§ **Document section**
-- begin --
Es un silencio ondulado,
un silencio
donde resbalan valles y ecos
y que inclina las frentes
hacia el suelo4
Foi silenciado por forças autoritárias que não pouparam grandes vozes espanholas. Como Federico, outros intelectuais da época foram perseguidos, processados, deportados e mortos. Apesar dos tiros que ecoaram naquela madrugada pelos vales verdes de Granada, o silêncio foi soberano e permaneceu na vida de Espanha não só durante a Guerra Civil Espanhola, mas também depois, durante o período franquista. Federico dizia não se preocupar com a morte. “No me he preocupado de nacer, tampoco me preocupo de morir”, havia dito a um amigo. Entretanto, a morte o surpreendeu. A mesma morte que, de forma jocosa mas obsessiva, simulava com seus amigos nos tempos da “resi”5 em Madrid e que muitas vezes parece ter prenunciado: “La elipse de un grito, va de monte a monte/Desde los olivos, será un arco íris negro sobre la noche azul”6 A exclamação presente no último verso deste poema revela a surpresa de uma morte não esperada:
Si muero,
Dejad el balcón abierto.
-- end --
§ **Dataset records**
-- begin --
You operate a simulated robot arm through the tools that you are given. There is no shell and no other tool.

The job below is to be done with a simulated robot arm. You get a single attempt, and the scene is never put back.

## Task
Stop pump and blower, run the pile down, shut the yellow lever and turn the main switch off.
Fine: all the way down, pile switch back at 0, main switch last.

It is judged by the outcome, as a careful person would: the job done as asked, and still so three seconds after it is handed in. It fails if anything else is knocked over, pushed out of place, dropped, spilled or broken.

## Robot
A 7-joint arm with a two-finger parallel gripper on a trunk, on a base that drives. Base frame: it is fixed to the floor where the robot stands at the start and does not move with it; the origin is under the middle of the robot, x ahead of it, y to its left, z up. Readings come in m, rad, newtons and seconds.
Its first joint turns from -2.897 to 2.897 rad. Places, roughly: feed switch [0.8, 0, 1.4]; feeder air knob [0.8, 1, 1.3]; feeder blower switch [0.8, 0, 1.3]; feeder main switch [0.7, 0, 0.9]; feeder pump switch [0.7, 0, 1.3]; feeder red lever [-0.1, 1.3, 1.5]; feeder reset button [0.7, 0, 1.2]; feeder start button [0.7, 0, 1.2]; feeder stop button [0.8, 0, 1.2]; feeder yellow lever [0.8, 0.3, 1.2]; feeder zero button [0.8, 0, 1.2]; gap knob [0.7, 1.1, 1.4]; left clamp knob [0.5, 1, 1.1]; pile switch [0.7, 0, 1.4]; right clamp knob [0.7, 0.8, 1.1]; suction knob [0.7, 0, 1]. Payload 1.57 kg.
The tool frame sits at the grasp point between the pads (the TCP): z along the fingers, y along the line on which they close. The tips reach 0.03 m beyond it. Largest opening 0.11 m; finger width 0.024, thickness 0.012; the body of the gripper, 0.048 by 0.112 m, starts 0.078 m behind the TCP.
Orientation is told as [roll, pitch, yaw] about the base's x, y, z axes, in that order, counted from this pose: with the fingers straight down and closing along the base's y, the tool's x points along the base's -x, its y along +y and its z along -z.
-- end --
-- begin --
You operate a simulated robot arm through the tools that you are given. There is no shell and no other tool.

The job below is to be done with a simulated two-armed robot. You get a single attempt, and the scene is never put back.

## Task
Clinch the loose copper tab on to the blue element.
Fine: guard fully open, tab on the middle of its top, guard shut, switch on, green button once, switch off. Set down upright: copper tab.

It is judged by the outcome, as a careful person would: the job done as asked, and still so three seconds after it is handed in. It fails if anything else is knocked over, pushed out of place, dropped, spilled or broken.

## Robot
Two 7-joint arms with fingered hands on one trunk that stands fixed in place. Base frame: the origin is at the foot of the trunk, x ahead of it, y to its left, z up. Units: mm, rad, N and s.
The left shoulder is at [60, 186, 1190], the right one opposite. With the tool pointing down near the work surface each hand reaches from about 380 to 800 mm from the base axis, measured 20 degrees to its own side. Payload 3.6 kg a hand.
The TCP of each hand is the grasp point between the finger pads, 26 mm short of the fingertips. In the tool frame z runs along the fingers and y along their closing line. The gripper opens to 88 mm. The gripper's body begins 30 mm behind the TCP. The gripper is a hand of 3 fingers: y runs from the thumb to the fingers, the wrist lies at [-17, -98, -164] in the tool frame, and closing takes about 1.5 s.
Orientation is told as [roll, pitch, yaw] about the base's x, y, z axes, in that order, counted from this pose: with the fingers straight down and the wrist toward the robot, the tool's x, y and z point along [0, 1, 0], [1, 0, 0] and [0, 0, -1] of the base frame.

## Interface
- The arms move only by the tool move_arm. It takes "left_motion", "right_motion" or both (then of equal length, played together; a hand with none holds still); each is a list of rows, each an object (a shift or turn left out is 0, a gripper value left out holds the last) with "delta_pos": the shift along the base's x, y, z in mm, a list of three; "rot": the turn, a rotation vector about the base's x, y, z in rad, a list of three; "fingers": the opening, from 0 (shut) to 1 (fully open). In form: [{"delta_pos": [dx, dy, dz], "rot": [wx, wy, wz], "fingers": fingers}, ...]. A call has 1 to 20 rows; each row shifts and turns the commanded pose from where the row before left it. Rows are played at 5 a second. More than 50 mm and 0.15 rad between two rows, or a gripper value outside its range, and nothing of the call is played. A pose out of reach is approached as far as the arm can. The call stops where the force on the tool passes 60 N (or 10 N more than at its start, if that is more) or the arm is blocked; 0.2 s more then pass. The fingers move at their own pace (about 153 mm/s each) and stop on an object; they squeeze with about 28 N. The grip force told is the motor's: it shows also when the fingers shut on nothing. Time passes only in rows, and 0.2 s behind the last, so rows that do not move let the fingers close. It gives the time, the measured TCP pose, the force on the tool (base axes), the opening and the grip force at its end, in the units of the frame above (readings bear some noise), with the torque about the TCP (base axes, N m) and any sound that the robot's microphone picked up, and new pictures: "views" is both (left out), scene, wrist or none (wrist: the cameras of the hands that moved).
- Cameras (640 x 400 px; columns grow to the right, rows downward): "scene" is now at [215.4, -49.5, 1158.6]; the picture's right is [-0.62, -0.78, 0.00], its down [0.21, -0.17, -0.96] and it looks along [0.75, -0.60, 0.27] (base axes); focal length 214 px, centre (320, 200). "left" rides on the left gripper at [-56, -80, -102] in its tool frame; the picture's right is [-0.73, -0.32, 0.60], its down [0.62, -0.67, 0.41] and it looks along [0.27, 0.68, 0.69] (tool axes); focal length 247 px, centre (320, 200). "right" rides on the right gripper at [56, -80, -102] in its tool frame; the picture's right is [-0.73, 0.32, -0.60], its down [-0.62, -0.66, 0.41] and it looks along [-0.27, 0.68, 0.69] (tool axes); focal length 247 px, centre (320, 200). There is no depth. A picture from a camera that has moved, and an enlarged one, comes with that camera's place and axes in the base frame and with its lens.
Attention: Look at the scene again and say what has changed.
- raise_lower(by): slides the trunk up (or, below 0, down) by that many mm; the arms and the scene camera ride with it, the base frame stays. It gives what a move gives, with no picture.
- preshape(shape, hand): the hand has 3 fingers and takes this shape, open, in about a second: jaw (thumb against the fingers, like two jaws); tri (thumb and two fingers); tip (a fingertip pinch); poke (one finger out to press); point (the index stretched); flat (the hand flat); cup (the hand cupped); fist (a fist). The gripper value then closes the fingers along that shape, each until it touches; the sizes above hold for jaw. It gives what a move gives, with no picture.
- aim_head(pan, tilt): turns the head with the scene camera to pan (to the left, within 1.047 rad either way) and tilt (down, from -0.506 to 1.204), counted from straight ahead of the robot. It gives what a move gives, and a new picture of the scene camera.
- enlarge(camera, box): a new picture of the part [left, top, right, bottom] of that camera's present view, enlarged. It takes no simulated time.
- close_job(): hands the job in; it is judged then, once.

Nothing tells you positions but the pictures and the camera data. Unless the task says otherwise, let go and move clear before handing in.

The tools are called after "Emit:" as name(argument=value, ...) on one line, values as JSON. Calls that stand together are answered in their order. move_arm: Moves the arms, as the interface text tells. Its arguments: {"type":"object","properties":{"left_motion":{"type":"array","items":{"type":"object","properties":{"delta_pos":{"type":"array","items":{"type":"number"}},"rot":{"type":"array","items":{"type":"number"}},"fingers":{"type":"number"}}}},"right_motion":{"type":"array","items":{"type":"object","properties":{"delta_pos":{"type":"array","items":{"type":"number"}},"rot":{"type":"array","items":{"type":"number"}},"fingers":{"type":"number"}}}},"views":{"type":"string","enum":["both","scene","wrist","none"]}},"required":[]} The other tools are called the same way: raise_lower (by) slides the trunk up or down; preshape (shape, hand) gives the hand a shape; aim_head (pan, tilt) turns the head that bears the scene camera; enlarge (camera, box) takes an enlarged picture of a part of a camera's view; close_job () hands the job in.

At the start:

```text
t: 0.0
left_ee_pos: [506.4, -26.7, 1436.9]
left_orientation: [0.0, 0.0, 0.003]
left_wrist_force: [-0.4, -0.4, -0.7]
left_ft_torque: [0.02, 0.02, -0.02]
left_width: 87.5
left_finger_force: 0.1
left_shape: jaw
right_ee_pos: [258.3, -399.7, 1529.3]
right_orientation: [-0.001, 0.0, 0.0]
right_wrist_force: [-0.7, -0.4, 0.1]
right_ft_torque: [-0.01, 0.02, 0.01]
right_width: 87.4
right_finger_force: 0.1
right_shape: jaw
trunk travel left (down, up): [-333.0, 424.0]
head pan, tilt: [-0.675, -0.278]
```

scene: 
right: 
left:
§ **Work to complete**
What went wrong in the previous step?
-- end --
§ **Work to complete**
a: This exercise asks for the lines from the line with "Clinch the loose" to the line with "## Interface", both lines included, set down exactly and with nothing else.
b: Pick up the document section at the point where it stops and go on.

§ **Answers for the tasks**
a:
Clinch the loose copper tab on to the blue element.
Fine: guard fully open, tab on the middle of its top, guard shut, switch on, green button once, switch off. Set down upright: copper tab.

It is judged by the outcome, as a careful person would: the job done as asked, and still so three seconds after it is handed in. It fails if anything else is knocked over, pushed out of place, dropped, spilled or broken.

## Robot
Two 7-joint arms with fingered hands on one trunk that stands fixed in place. Base frame: the origin is at the foot of the trunk, x ahead of it, y to its left, z up. Units: mm, rad, N and s.
The left shoulder is at [60, 186, 1190], the right one opposite. With the tool pointing down near the work surface each hand reaches from about 380 to 800 mm from the base axis, measured 20 degrees to its own side. Payload 3.6 kg a hand.
The TCP of each hand is the grasp point between the finger pads, 26 mm short of the fingertips. In the tool frame z runs along the fingers and y along their closing line. The gripper opens to 88 mm. The gripper's body begins 30 mm behind the TCP. The gripper is a hand of 3 fingers: y runs from the thumb to the fingers, the wrist lies at [-17, -98, -164] in the tool frame, and closing takes about 1.5 s.
Orientation is told as [roll, pitch, yaw] about the base's x, y, z axes, in that order, counted from this pose: with the fingers straight down and the wrist toward the robot, the tool's x, y and z point along [0, 1, 0], [1, 0, 0] and [0, 0, -1] of the base frame.

## Interface

b:
El nino come naranjas.
(Desde mi balcón lo veo.)
El segador siega el trigo.
(Desde mi balcón lo siento.)
¡Si muero,
dejad el balcón abierto!7
Embora afirmasse não ser político, ele sempre esteve envolvido com personagens ilustres da história política da Espanha. Era cunhado de Montesinos, assassinado logo depois de aceitar o cargo de prefeito de Granada, cargo que há anos não tinha um representante, e primo de Fernando de los Ríos8 , processado por Primo de Rivera logo que este assumiu o poder em 1923. Além daqueles com quem mantinha laços familiares, esteve sempre ao lado de muitos amigos que simpatizavam com o comunismo.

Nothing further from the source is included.